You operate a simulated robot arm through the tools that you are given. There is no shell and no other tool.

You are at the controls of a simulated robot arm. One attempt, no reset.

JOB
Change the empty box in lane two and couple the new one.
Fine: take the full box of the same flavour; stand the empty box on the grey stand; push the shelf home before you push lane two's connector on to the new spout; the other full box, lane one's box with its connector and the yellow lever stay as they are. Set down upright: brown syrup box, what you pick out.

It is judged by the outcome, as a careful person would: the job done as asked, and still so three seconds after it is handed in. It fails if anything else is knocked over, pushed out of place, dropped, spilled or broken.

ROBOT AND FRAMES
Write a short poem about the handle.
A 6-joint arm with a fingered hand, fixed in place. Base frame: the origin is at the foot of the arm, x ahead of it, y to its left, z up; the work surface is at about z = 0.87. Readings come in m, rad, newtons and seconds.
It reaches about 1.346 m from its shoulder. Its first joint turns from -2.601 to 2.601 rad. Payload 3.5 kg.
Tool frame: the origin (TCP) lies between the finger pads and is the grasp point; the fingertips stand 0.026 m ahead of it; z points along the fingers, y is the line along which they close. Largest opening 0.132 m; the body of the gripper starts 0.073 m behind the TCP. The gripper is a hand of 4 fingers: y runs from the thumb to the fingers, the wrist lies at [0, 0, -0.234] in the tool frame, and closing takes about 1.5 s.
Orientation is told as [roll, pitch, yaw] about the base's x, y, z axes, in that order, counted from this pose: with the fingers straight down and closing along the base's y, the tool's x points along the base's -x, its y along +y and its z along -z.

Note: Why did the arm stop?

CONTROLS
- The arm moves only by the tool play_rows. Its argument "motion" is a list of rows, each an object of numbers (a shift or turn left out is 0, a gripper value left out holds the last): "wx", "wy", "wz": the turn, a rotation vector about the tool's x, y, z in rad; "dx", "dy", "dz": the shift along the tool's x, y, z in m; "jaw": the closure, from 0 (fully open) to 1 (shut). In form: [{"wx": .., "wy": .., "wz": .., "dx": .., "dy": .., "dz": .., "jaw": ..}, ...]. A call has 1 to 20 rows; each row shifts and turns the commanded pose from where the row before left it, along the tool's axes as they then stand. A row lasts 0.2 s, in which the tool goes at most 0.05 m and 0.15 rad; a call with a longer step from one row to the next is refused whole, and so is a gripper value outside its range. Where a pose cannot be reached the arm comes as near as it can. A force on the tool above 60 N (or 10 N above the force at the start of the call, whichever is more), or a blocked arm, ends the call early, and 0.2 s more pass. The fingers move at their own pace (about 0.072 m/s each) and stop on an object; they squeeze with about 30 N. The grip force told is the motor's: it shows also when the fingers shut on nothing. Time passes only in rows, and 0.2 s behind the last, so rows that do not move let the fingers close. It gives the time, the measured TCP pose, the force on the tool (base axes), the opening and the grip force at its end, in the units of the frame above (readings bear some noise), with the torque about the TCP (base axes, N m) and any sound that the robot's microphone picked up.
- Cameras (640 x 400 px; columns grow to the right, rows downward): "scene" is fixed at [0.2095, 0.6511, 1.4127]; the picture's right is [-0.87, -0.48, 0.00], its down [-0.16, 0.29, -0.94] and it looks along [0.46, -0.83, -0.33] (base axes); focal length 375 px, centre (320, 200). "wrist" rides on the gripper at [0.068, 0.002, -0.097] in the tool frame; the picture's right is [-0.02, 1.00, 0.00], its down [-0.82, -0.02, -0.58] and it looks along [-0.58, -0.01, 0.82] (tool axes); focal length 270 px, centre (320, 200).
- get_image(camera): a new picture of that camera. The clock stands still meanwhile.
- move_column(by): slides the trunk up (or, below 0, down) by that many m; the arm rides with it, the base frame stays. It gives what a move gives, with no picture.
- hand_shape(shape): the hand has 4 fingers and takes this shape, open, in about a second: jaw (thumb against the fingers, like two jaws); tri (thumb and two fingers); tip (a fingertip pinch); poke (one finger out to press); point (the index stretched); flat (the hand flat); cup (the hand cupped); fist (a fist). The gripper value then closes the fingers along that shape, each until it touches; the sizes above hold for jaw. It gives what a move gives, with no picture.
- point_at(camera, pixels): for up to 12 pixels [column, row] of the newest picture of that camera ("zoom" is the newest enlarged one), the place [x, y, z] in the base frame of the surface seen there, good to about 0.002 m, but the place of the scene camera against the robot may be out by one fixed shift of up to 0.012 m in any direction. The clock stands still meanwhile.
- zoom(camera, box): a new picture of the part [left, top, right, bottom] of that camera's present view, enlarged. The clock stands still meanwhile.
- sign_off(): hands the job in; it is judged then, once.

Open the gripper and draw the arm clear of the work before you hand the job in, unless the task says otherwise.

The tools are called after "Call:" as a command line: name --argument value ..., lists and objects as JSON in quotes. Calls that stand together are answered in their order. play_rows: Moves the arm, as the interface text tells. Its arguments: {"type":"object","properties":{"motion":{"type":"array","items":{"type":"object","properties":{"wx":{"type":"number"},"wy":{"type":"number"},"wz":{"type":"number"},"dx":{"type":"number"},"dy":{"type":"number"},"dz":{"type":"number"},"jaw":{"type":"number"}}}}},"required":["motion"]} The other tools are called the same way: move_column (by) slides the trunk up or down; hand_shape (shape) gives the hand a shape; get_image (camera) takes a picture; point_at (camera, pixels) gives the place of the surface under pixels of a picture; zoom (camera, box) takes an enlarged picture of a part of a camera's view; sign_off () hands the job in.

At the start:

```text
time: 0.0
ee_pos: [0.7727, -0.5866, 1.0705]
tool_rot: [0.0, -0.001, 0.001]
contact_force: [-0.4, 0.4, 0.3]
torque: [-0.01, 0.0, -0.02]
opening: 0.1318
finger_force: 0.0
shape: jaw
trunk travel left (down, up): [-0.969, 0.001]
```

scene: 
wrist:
※
# TASK PROMPT
Gather every line from the listing above in which "tools" appears, and copy those lines.

# RESPONSE TO THIS TASK
You operate a simulated robot arm through the tools that you are given. There is no shell and no other tool.
The tools are called after "Call:" as a command line: name --argument value ..., lists and objects as JSON in quotes. Calls that stand together are answered in their order. play_rows: Moves the arm, as the interface text tells. Its arguments: {"type":"object","properties":{"motion":{"type":"array","items":{"type":"object","properties":{"wx":{"type":"number"},"wy":{"type":"number"},"wz":{"type":"number"},"dx":{"type":"number"},"dy":{"type":"number"},"dz":{"type":"number"},"jaw":{"type":"number"}}}}},"required":["motion"]} The other tools are called the same way: move_column (by) slides the trunk up or down; hand_shape (shape) gives the hand a shape; get_image (camera) takes a picture; point_at (camera, pixels) gives the place of the surface under pixels of a picture; zoom (camera, box) takes an enlarged picture of a part of a camera's view; sign_off () hands the job in.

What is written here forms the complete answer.